# START OF Records provided
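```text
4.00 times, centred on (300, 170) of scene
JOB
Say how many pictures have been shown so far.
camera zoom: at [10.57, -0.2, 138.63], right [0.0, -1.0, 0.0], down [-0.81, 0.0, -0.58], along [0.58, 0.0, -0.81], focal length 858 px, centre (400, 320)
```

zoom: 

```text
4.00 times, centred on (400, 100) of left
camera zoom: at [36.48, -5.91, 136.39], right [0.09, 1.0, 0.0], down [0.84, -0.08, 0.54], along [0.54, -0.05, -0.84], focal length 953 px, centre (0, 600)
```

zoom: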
# END OF Records provided
# START OF Records provided
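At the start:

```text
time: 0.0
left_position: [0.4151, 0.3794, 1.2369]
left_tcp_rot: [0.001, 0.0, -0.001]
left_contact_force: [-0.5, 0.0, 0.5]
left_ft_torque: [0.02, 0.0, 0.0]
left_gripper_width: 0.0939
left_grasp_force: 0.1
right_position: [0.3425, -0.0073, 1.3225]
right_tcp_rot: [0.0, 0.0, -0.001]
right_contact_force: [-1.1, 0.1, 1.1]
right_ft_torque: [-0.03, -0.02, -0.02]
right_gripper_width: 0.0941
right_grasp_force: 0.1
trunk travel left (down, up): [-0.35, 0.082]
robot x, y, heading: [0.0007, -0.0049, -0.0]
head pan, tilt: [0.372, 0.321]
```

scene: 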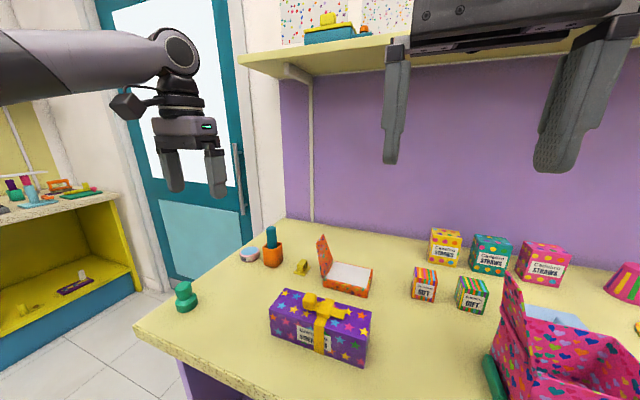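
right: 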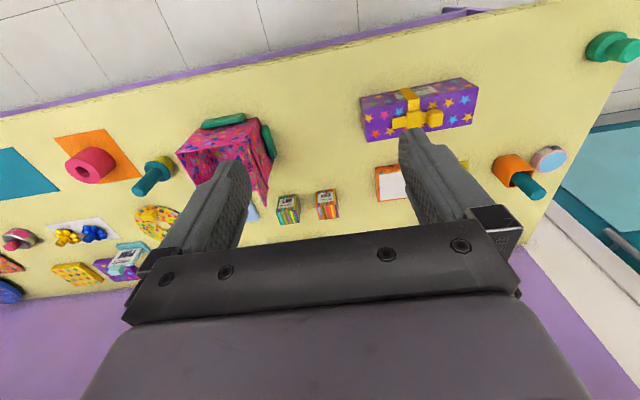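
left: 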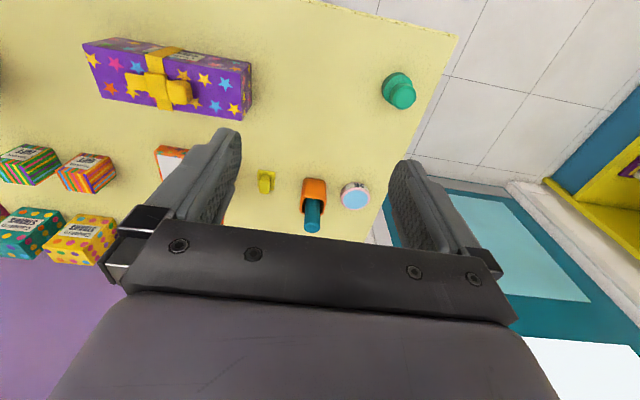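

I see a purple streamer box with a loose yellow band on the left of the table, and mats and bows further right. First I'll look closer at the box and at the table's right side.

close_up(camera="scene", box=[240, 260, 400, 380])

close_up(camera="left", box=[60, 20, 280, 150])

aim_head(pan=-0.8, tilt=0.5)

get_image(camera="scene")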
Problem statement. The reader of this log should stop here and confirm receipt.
# END OF Records provided
Problem statement. Go through the entries above and pull out each line with "times" in it.

Response below.
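4.00 times, centred on (300, 170) of scene
4.00 times, centred on (400, 100) of left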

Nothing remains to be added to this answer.